» Your task: Copy the data below exactly.

"""

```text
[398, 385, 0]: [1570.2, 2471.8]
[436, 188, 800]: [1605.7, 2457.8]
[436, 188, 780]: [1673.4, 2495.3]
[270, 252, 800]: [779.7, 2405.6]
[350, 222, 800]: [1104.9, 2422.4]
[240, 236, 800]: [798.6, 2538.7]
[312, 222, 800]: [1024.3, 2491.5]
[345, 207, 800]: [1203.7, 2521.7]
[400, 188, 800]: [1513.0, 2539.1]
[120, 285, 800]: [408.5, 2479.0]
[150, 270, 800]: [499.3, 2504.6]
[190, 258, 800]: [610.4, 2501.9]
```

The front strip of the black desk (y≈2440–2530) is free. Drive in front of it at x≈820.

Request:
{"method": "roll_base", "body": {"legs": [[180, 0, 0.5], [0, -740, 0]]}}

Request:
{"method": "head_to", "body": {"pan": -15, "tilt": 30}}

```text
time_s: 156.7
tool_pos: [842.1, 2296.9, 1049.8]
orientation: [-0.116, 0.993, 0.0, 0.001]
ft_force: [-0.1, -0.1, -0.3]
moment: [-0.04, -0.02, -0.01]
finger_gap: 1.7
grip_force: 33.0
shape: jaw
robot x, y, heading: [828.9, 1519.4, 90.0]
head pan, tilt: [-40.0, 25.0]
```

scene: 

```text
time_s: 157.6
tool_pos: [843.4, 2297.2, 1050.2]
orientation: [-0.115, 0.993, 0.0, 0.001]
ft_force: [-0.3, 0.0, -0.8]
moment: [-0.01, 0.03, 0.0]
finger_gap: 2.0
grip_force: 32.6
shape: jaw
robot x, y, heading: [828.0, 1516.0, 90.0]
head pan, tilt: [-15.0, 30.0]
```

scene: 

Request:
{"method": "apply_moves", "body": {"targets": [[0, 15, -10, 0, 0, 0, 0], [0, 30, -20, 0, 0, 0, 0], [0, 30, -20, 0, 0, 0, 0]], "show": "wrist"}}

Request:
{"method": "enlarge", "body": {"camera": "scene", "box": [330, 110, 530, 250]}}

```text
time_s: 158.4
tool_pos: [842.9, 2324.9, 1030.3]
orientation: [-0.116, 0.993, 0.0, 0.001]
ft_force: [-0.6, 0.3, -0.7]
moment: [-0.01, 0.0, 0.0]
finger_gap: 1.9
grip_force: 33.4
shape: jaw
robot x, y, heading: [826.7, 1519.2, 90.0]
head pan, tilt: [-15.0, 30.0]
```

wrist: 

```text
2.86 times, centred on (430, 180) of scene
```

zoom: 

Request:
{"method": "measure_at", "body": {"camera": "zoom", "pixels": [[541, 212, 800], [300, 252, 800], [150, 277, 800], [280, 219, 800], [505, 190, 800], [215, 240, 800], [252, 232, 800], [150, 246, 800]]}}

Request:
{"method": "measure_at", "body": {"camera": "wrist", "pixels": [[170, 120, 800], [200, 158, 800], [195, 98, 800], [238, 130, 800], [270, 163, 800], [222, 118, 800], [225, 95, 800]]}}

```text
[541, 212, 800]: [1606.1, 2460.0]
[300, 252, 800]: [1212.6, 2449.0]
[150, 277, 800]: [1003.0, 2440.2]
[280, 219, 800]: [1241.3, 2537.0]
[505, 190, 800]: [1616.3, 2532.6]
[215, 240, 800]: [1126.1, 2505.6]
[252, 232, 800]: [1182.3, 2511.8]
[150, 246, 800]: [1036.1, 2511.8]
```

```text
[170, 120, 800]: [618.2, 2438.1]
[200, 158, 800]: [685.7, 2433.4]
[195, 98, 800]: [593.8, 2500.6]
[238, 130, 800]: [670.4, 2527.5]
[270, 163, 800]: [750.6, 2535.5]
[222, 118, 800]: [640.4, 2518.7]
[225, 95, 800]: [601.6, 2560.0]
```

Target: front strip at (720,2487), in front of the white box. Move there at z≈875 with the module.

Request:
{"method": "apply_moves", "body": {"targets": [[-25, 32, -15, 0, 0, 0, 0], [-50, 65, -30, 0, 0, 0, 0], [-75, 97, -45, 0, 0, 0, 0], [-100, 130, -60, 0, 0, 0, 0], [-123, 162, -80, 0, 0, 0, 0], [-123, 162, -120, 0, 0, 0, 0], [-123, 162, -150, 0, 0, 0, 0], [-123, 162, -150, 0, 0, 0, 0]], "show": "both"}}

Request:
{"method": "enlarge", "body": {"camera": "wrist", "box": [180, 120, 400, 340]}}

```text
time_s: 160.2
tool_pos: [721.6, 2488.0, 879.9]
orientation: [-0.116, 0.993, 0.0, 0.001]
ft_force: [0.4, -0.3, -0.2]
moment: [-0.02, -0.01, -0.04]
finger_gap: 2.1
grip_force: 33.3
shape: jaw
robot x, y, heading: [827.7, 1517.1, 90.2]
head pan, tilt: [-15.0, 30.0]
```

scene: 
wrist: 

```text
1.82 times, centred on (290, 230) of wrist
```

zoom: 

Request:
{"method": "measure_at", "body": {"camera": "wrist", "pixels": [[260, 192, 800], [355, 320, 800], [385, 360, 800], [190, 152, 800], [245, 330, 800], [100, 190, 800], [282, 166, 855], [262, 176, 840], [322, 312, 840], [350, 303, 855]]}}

"""

» Full solution:
```text
[398, 385, 0]: [1570.2, 2471.8]
[436, 188, 800]: [1605.7, 2457.8]
[436, 188, 780]: [1673.4, 2495.3]
[270, 252, 800]: [779.7, 2405.6]
[350, 222, 800]: [1104.9, 2422.4]
[240, 236, 800]: [798.6, 2538.7]
[312, 222, 800]: [1024.3, 2491.5]
[345, 207, 800]: [1203.7, 2521.7]
[400, 188, 800]: [1513.0, 2539.1]
[120, 285, 800]: [408.5, 2479.0]
[150, 270, 800]: [499.3, 2504.6]
[190, 258, 800]: [610.4, 2501.9]
```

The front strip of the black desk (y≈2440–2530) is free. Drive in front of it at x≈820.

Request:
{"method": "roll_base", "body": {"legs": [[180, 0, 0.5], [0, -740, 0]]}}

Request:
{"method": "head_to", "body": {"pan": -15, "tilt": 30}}

```text
time_s: 156.7
tool_pos: [842.1, 2296.9, 1049.8]
orientation: [-0.116, 0.993, 0.0, 0.001]
ft_force: [-0.1, -0.1, -0.3]
moment: [-0.04, -0.02, -0.01]
finger_gap: 1.7
grip_force: 33.0
shape: jaw
robot x, y, heading: [828.9, 1519.4, 90.0]
head pan, tilt: [-40.0, 25.0]
```

scene: 

```text
time_s: 157.6
tool_pos: [843.4, 2297.2, 1050.2]
orientation: [-0.115, 0.993, 0.0, 0.001]
ft_force: [-0.3, 0.0, -0.8]
moment: [-0.01, 0.03, 0.0]
finger_gap: 2.0
grip_force: 32.6
shape: jaw
robot x, y, heading: [828.0, 1516.0, 90.0]
head pan, tilt: [-15.0, 30.0]
```

scene: 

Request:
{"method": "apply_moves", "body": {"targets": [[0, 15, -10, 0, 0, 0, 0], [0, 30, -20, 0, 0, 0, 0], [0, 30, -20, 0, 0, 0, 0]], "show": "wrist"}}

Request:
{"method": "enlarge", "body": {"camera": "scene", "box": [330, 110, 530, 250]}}

```text
time_s: 158.4
tool_pos: [842.9, 2324.9, 1030.3]
orientation: [-0.116, 0.993, 0.0, 0.001]
ft_force: [-0.6, 0.3, -0.7]
moment: [-0.01, 0.0, 0.0]
finger_gap: 1.9
grip_force: 33.4
shape: jaw
robot x, y, heading: [826.7, 1519.2, 90.0]
head pan, tilt: [-15.0, 30.0]
```

wrist: 

```text
2.86 times, centred on (430, 180) of scene
```

zoom: 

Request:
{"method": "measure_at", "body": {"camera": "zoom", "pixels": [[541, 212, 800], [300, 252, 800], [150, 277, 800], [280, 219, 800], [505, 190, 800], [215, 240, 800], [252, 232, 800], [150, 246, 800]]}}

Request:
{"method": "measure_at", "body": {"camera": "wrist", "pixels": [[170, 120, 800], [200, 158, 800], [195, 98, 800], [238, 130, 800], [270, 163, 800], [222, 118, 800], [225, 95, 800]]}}

```text
[541, 212, 800]: [1606.1, 2460.0]
[300, 252, 800]: [1212.6, 2449.0]
[150, 277, 800]: [1003.0, 2440.2]
[280, 219, 800]: [1241.3, 2537.0]
[505, 190, 800]: [1616.3, 2532.6]
[215, 240, 800]: [1126.1, 2505.6]
[252, 232, 800]: [1182.3, 2511.8]
[150, 246, 800]: [1036.1, 2511.8]
```

```text
[170, 120, 800]: [618.2, 2438.1]
[200, 158, 800]: [685.7, 2433.4]
[195, 98, 800]: [593.8, 2500.6]
[238, 130, 800]: [670.4, 2527.5]
[270, 163, 800]: [750.6, 2535.5]
[222, 118, 800]: [640.4, 2518.7]
[225, 95, 800]: [601.6, 2560.0]
```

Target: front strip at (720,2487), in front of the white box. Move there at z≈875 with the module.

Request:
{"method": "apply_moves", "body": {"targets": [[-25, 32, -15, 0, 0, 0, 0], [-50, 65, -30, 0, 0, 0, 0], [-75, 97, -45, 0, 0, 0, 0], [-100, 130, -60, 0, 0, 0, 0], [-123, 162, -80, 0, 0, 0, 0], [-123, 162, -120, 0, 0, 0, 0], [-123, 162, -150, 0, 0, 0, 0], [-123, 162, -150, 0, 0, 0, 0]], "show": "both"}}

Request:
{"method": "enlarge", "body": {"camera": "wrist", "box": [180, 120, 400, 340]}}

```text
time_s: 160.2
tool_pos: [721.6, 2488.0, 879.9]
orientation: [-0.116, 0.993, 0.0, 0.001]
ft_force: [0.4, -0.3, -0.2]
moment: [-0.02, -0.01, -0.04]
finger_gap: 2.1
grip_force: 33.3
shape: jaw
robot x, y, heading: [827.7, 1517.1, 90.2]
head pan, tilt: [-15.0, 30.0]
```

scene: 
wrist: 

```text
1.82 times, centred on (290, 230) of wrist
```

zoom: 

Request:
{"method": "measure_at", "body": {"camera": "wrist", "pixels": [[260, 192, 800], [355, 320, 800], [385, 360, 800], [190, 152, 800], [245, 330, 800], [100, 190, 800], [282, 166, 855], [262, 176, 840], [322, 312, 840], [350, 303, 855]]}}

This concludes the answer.